Sunday, April 13, 2008

The Great Thing About a Conversation Like This Is That You Only Have To Have It Once

What a piece of shit is a man, how lacking in reason, how
finite in faculties, in form and moving how clumsy and
unbearable, in action how like a donkey, in apprehension how like
a squid! the bore of the world, the parody of animals—and yet,
to me, what is this quintessence of delight?

Over the past couple of days, I've been feeling very low. Overwhelmed, scattered, and unsure of what to do next, I woke up early yesterday morning with a knot in my stomach and a crease in my forehead. But suddenly, like a fever, it broke and I snapped back into my life. I got out of bed, went running, drank some tea, called a loved one just to say hello, and ended up having a pretty cool day.

I feel as if my body got impatient with my brain's inability to accept reality - the reality of who I am and where I've put myself - and decided to bypass any and all cranial authorization for action.
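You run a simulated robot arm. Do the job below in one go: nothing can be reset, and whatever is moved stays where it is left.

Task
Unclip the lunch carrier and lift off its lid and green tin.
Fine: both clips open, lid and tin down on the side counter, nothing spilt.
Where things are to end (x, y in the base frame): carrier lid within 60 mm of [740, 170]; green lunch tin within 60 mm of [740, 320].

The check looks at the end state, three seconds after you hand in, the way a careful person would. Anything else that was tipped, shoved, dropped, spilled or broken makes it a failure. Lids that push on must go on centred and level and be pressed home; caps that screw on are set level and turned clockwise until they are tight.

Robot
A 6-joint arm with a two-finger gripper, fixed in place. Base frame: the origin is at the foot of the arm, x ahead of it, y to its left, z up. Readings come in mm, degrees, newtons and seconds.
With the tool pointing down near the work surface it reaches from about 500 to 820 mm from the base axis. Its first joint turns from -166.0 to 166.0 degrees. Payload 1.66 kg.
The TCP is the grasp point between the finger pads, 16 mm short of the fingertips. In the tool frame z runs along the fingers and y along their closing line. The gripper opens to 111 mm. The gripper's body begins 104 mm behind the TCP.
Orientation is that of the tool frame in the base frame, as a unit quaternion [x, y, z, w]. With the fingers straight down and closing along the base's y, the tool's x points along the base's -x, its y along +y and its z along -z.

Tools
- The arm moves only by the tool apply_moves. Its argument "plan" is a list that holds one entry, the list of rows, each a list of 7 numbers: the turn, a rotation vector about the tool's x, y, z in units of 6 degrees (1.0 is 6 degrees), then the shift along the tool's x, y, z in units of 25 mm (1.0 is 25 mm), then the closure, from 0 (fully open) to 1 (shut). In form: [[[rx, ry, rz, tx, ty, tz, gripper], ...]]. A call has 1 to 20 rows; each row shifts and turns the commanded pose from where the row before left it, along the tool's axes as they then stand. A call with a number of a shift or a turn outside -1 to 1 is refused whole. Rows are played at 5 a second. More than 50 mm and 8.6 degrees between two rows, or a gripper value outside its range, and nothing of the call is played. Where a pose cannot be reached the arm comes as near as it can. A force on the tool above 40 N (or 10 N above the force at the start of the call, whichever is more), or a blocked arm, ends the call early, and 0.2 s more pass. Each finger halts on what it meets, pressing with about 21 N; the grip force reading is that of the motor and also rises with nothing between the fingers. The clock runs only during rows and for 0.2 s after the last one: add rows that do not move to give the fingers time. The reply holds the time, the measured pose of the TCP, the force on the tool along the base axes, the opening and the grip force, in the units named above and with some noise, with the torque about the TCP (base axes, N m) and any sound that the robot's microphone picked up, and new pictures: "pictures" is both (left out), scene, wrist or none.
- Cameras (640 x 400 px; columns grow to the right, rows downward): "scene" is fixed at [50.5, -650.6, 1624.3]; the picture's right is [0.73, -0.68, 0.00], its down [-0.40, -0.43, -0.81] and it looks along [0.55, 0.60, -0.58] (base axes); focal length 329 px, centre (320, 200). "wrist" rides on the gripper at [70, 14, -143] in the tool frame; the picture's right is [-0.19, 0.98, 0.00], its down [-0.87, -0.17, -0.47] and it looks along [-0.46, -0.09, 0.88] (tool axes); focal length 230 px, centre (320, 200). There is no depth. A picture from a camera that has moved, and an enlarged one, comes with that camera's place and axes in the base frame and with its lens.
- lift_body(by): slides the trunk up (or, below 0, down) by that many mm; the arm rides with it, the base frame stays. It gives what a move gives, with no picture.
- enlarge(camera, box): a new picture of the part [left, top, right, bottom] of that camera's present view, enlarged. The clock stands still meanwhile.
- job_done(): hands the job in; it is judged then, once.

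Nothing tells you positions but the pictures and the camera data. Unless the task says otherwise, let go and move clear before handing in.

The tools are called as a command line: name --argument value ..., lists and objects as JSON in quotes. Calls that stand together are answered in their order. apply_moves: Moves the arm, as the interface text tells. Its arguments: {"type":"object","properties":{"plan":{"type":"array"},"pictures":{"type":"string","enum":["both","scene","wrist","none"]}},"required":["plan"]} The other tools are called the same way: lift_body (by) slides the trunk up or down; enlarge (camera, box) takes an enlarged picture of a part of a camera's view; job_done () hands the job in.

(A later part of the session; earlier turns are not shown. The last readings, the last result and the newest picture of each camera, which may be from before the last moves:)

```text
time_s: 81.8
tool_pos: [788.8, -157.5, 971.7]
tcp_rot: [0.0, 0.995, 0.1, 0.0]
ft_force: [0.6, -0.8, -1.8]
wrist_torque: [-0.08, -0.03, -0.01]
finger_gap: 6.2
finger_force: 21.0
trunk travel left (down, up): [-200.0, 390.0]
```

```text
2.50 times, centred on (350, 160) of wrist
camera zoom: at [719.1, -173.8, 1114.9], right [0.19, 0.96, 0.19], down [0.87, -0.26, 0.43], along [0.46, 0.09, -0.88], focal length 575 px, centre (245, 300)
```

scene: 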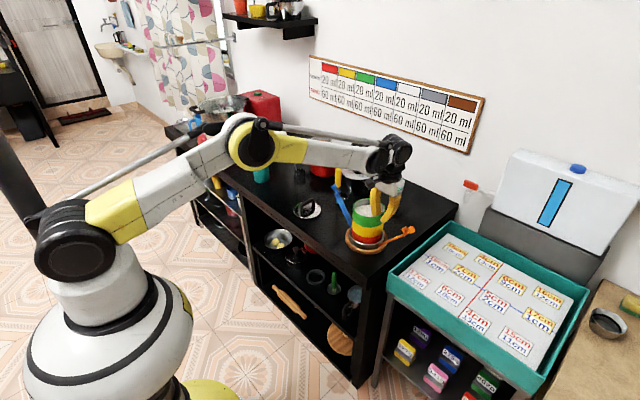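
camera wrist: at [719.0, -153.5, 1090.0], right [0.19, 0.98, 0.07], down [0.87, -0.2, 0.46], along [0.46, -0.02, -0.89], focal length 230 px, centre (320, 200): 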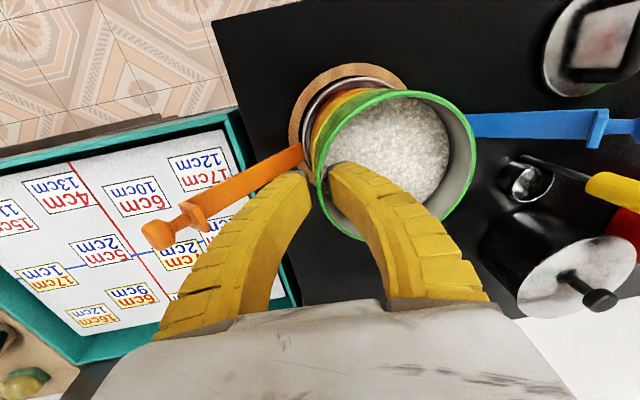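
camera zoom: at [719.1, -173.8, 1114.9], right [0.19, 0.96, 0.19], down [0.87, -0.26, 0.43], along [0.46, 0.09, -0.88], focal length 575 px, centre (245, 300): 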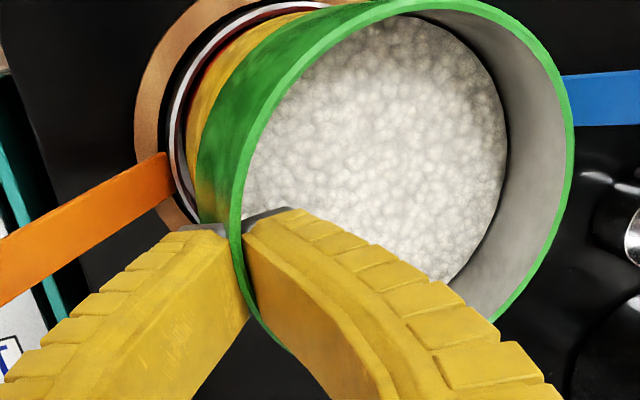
My body simply went about the business of living. "You can lie here and pull out what little hair we have left, o brain my brain, " said the body, "but I'm going to get up and go see how the sunlight looks coming through the trees. Have fun stewing in your own juices!" All the doubt and fear and negativity pooling in my mind was not forgotten, it just wasn't given undue importance.

It was a good lesson. Whatever fear I have about meeting the challenges today will bring won't stop me from meeting those challenges. I cannot erase those fears and I cannot pretend they don't exist. All I can do is keep moving.

3 comments:

savannah said...

keep on truckin, poppa!

captain chaos said...

Carpe your balls, buddy. Stay low, go fast, go hard and you'll probably be fine. Believe me, I feel your pain and fear as I'm experiencing the same thing here.

Kimberly said...

I love your honesty!!
It's so refreshing to know i'm not the only one that has days like this. I've been criticized by a friend for putting certain things out there on my blog. but Hell, why not? It's what is real, & The feedback (when & if you get it) is great! And if you don't get it, it's still good therapy to write it all down in a place where at anytime you know that someone may stumble upon it and posibly give you some insight that you've never thought of before.....Great Post!